**DATASET EXCERPT**
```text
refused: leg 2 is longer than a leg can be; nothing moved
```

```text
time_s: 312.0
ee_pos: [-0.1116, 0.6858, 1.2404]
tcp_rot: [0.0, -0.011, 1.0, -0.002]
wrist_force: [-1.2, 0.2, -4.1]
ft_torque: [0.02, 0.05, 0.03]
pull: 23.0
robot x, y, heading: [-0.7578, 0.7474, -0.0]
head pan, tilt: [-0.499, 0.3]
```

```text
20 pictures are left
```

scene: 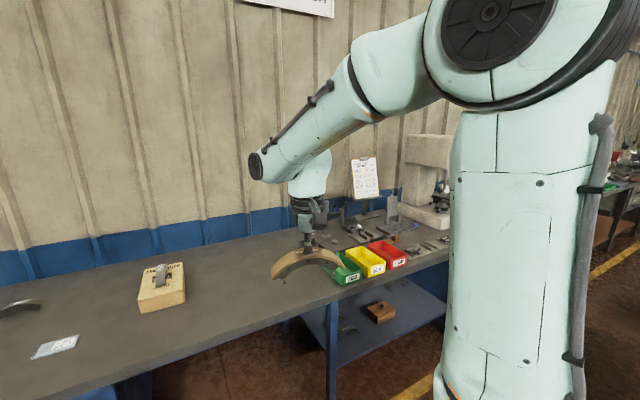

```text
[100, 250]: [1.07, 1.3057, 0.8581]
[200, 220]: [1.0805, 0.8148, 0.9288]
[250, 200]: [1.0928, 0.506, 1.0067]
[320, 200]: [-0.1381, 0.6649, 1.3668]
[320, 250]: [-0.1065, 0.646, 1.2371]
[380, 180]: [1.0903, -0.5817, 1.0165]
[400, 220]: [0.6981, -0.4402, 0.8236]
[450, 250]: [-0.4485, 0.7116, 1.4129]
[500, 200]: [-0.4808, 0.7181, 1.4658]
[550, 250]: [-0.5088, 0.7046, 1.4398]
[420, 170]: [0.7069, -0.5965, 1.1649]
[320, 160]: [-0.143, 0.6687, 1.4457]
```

**EXERCISE PROMPT**
Copy the listing in full and without alteration, omitting every picture.

**ANSWER TO THIS TASK**
```text
refused: leg 2 is longer than a leg can be; nothing moved
```

```text
time_s: 312.0
ee_pos: [-0.1116, 0.6858, 1.2404]
tcp_rot: [0.0, -0.011, 1.0, -0.002]
wrist_force: [-1.2, 0.2, -4.1]
ft_torque: [0.02, 0.05, 0.03]
pull: 23.0
robot x, y, heading: [-0.7578, 0.7474, -0.0]
head pan, tilt: [-0.499, 0.3]
```

```text
20 pictures are left
```

scene: 

```text
[100, 250]: [1.07, 1.3057, 0.8581]
[200, 220]: [1.0805, 0.8148, 0.9288]
[250, 200]: [1.0928, 0.506, 1.0067]
[320, 200]: [-0.1381, 0.6649, 1.3668]
[320, 250]: [-0.1065, 0.646, 1.2371]
[380, 180]: [1.0903, -0.5817, 1.0165]
[400, 220]: [0.6981, -0.4402, 0.8236]
[450, 250]: [-0.4485, 0.7116, 1.4129]
[500, 200]: [-0.4808, 0.7181, 1.4658]
[550, 250]: [-0.5088, 0.7046, 1.4398]
[420, 170]: [0.7069, -0.5965, 1.1649]
[320, 160]: [-0.143, 0.6687, 1.4457]
```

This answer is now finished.